Fructose, also called fruit sugar, was once a minor part of the American diet. A century ago, the average person took in about 15 grams a day (roughly half an ounce), mostly from eating fruits and vegetables. Today, we get more than triple that amount, almost all of it from the refined sugars and high-fructose corn syrup used to make breakfast cereals, pastries, soda and fruit drinks, and other sweet foods. Given the way the body breaks down fructose, that increase may be contributing to liver and heart disease, reports the September 2011 issue of the Harvard Heart Letter.
Liver cells are the only cells in the body that metabolize fructose. Surprisingly, fat is a key byproduct of the breakdown of fructose. Give the liver enough fructose, and tiny fat droplets begin to accumulate in the organ. This buildup is called nonalcoholic fatty liver disease. If it becomes severe enough, it can cause serious liver damage.
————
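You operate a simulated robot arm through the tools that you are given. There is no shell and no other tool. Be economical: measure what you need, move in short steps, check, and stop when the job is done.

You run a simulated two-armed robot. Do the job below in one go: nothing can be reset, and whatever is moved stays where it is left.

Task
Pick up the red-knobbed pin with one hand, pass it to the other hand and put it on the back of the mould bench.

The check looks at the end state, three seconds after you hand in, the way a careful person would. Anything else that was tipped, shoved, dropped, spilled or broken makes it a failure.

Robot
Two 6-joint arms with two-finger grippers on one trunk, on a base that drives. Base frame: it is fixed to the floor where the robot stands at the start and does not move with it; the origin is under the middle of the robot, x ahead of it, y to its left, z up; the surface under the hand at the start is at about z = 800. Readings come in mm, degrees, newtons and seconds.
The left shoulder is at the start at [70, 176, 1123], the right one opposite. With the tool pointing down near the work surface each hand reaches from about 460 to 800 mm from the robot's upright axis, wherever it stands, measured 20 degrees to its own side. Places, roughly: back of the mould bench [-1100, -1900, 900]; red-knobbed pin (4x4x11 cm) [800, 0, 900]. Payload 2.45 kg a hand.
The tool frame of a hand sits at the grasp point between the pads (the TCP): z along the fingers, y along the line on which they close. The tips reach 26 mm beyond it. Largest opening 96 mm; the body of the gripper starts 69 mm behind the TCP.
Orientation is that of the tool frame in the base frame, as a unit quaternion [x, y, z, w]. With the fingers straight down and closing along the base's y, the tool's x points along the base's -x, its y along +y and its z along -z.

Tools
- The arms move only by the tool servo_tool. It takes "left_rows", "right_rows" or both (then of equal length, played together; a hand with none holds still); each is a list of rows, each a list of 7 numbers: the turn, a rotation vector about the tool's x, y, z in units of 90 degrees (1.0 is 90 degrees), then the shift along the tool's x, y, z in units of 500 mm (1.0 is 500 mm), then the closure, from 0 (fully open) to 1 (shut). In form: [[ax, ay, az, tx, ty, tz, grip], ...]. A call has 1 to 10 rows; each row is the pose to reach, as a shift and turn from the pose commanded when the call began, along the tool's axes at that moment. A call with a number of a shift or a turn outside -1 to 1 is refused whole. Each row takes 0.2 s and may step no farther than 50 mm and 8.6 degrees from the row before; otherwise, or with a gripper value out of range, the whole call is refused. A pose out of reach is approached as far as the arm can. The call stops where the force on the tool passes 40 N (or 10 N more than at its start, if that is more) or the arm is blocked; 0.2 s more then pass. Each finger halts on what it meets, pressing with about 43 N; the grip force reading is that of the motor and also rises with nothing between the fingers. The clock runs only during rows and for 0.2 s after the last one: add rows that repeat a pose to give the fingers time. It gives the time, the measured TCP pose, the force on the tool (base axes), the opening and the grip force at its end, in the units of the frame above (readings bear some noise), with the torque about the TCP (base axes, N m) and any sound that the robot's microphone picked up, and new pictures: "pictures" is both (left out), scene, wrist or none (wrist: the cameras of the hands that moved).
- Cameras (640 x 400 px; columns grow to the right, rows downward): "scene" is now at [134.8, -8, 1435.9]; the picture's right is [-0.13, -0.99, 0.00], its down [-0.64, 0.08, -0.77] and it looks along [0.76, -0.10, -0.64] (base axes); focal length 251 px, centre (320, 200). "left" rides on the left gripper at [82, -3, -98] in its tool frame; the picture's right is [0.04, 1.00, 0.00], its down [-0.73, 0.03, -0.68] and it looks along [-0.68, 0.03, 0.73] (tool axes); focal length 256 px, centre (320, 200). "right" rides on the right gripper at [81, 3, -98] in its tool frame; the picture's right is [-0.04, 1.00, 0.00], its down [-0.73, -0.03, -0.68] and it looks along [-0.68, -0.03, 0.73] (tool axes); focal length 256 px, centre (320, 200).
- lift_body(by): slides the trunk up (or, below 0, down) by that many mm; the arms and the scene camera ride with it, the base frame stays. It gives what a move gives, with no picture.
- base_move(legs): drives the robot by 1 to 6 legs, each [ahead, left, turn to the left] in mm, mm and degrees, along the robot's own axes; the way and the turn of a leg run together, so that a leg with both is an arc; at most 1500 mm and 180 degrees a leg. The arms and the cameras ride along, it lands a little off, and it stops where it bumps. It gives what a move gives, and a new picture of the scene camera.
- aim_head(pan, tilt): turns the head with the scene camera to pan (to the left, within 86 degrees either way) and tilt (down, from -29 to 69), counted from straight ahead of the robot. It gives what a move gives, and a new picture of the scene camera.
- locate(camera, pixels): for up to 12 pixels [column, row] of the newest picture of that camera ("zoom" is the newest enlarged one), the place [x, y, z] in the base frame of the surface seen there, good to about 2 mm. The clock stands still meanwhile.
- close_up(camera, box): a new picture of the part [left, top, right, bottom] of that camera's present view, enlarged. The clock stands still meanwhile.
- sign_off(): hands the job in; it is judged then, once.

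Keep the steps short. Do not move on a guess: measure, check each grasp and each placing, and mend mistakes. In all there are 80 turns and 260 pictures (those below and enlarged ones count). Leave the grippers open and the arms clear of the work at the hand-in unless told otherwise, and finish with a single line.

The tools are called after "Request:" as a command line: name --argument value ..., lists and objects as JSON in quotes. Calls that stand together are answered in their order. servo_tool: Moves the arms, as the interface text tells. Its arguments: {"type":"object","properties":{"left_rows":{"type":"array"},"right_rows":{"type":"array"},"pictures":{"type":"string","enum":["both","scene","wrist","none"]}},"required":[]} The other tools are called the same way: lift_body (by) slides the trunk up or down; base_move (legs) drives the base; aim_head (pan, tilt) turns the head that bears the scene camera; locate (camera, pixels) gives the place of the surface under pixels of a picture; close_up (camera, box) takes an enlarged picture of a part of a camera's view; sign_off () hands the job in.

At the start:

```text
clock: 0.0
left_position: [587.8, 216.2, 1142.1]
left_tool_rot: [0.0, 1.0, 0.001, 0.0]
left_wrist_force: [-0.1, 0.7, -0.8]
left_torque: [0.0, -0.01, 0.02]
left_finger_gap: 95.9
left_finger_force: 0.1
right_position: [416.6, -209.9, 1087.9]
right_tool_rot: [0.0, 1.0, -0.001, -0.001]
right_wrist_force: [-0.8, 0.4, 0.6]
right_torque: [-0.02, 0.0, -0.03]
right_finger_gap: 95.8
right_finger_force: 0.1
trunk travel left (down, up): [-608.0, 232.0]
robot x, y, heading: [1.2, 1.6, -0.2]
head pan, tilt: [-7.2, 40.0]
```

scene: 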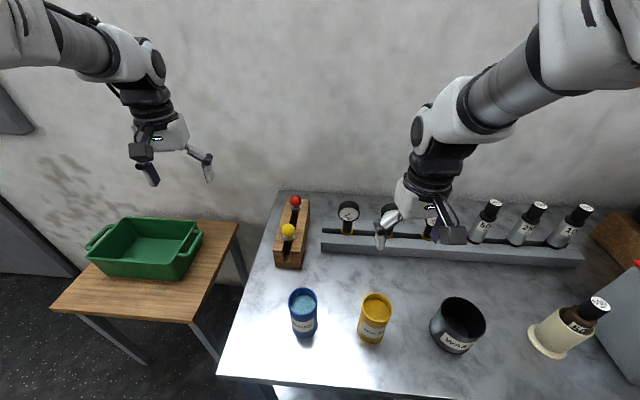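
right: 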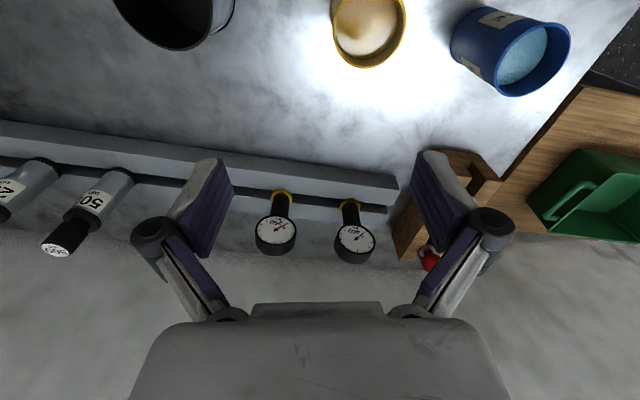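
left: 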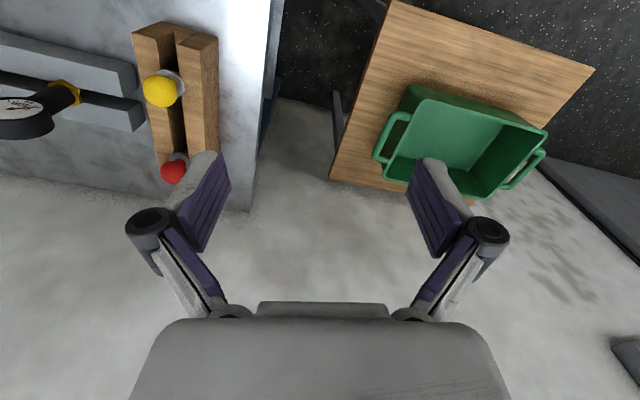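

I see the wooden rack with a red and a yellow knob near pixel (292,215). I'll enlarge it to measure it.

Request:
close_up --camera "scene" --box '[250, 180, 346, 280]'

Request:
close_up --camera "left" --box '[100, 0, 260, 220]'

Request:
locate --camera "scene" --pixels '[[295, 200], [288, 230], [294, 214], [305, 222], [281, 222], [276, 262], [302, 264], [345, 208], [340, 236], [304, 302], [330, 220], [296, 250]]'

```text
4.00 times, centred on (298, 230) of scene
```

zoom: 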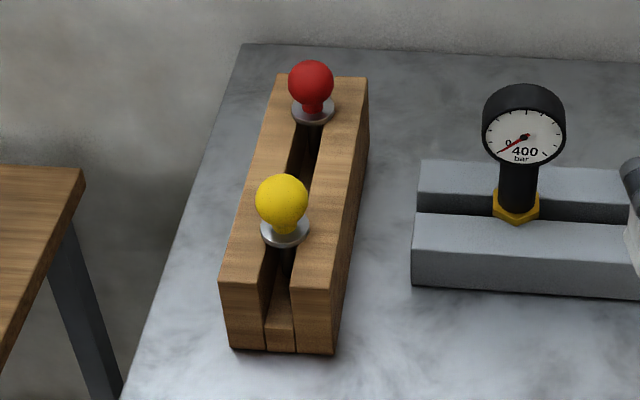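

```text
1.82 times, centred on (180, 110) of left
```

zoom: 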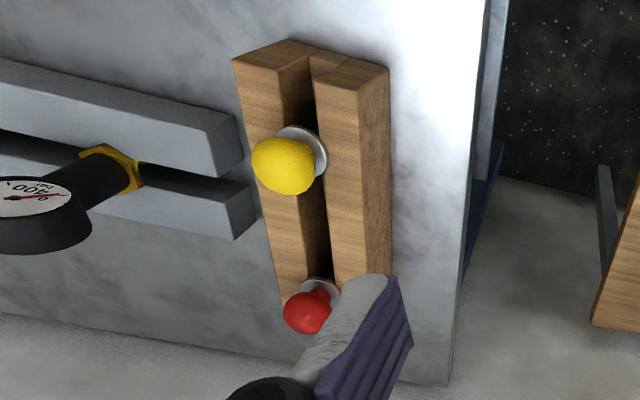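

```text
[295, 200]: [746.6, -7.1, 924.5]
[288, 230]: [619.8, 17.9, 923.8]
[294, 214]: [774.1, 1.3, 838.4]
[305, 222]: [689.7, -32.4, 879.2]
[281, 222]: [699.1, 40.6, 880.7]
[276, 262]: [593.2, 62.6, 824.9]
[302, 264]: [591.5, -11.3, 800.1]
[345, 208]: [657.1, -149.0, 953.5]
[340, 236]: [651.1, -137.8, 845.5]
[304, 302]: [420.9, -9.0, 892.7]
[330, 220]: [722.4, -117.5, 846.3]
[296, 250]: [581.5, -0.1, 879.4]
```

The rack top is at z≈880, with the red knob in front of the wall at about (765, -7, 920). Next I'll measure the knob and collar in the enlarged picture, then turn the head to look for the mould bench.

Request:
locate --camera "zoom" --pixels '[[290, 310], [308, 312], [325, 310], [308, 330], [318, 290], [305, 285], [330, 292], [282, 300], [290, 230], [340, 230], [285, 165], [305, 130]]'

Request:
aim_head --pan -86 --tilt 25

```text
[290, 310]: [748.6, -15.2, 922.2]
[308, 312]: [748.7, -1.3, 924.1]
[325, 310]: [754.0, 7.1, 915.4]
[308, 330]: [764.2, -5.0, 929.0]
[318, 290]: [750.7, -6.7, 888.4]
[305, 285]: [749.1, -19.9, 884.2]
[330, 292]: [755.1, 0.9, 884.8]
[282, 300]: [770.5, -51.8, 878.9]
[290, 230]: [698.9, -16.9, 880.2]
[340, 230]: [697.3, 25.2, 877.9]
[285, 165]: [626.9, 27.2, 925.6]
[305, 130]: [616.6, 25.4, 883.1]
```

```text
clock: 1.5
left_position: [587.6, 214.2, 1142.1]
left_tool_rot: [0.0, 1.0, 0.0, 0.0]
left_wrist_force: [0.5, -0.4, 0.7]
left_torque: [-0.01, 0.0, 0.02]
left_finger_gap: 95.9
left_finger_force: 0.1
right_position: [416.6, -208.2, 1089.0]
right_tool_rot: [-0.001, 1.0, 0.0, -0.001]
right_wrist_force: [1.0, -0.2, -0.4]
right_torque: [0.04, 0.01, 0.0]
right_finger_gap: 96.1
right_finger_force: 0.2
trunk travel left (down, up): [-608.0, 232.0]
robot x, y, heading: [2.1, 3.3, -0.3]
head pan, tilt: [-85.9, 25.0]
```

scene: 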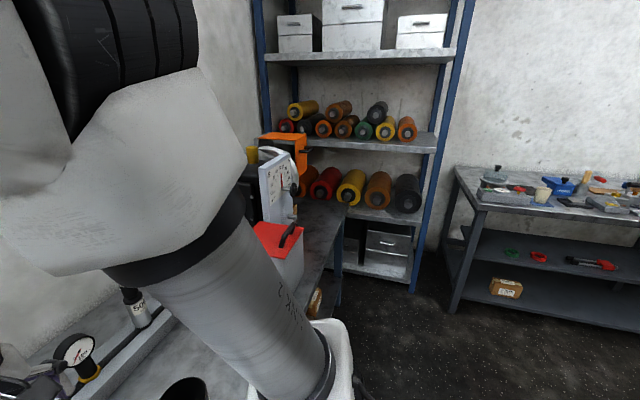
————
Cycling of fructose through the liver also elevates triglycerides in the bloodstream, increases harmful LDL (so-called "bad") cholesterol, promotes the buildup of fat around organs (visceral fat), increases blood pressure, and causes other changes that are harmful to the arteries and heart. Two recent studies have linked higher intake of fructose with higher chances of developing or dying from heart disease.